Progressive politics have always been built on the basis of inclusion, diversity and solidarity. Further, progressive politics has always enshrined the right to rebel.

The contradictions inherent in Leviathan have always plagued bourgeois philosophers. That’s why Thomas Paine and J.S. Mill (among others) advanced the debate about liberty and civil rights in the centuries following Hobbes.

Paine was 140 years after Hobbes; Rights of Man was published in 1791 to defend the right of Europe’s bourgeois class to continue the fight against absolutism that had begun 150 years earlier in 1640.

J.S. Mill’s On Liberty was published in 1859, 200 years after Hobbes and a decade after Marx and Engels’ Communist Manifesto, published in 1848.

It took 200 years for the bourgeois revolutions to complete their work.
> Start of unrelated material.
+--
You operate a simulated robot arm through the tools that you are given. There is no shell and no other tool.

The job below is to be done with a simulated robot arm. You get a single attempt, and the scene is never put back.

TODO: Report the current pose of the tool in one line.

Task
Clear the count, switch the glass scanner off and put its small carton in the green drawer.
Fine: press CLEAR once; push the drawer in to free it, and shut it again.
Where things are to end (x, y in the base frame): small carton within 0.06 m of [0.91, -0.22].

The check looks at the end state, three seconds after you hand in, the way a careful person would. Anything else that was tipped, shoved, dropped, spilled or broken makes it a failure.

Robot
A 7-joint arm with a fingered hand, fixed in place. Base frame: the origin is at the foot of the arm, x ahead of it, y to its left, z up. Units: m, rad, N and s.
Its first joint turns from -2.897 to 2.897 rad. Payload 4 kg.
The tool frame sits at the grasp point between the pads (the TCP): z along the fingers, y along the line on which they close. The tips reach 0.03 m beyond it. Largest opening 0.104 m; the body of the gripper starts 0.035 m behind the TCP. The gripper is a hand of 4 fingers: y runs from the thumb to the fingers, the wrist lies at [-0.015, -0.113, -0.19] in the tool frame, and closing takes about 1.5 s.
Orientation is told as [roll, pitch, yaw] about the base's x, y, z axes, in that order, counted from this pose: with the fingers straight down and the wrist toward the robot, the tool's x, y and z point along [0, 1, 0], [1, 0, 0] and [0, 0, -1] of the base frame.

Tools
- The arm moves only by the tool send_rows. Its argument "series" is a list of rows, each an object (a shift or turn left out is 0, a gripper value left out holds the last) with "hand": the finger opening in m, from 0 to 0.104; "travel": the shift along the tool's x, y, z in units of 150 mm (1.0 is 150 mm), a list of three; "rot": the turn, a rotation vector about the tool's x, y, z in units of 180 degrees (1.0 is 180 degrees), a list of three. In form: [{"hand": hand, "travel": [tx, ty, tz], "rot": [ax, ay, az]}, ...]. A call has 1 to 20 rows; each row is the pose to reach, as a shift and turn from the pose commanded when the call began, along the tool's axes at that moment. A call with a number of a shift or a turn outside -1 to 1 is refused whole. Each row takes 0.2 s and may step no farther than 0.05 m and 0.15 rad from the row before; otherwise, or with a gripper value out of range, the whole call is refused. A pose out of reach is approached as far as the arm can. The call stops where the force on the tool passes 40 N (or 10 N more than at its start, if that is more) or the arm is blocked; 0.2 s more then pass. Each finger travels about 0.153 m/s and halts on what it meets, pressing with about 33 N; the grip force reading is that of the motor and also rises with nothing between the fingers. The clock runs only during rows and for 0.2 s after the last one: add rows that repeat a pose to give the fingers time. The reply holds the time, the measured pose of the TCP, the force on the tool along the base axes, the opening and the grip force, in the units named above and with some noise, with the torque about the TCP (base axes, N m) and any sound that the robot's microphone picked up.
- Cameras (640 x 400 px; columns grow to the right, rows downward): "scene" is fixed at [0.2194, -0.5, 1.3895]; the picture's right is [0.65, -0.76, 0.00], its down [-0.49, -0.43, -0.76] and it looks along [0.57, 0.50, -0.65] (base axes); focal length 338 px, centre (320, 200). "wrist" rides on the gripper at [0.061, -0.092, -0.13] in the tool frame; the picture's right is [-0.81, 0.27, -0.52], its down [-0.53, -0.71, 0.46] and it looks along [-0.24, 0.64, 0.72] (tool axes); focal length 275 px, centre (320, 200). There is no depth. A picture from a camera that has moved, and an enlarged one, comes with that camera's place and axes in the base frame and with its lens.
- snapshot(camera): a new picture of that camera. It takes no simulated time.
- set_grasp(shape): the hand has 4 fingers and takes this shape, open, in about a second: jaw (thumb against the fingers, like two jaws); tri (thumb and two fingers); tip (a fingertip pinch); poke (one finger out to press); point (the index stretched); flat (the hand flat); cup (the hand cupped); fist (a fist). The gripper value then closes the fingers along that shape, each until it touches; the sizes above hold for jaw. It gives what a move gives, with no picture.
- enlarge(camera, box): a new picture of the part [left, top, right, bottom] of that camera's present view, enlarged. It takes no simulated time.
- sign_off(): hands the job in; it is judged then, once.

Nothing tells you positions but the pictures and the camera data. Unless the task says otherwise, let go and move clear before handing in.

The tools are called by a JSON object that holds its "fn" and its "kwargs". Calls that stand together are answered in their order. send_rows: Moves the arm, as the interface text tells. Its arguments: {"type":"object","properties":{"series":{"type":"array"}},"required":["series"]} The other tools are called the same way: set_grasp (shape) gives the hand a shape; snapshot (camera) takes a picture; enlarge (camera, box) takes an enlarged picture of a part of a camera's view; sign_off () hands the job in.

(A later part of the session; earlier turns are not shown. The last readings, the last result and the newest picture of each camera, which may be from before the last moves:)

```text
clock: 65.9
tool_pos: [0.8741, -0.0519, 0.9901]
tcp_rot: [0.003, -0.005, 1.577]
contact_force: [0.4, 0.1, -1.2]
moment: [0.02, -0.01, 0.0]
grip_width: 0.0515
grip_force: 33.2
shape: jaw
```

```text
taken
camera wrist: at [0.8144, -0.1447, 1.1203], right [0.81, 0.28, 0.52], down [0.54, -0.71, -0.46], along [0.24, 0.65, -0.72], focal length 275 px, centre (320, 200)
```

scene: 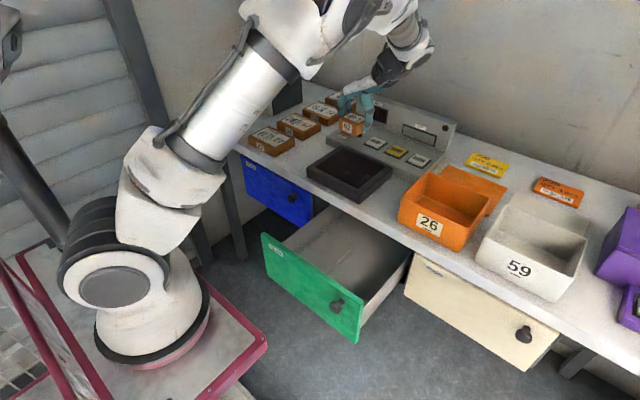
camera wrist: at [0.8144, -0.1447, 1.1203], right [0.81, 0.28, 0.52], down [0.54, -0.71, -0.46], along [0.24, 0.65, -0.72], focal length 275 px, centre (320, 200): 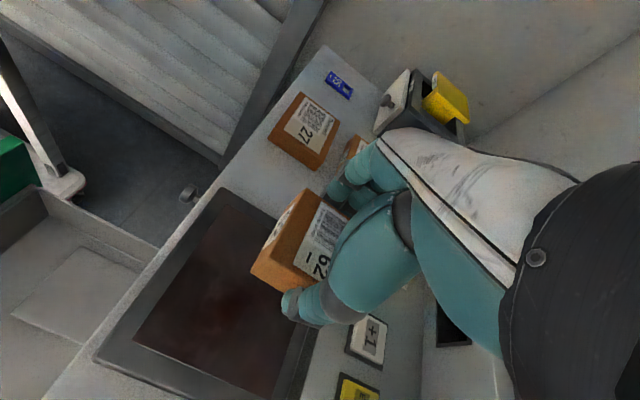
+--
The first French Revolution was in 1789 and began with the storming of the Bastille — something Hobbes would certainly have opposed. The second French Revolution of 1848 was much more dangerous, socialists were active and it was defeated by a military coup. 25 years later, a Third Revolution began with distinctly proletarian features. The Paris Commune of 1871 was brutally smashed and thousands of Parisienne workers slaughtered by the French and German military.

The point being?

The progressive side of politics are the inheritors of this tradition of solidarity and resistance. The ruling class has always been the main enemy.

Today, as much as ever, we need to fight for our rights.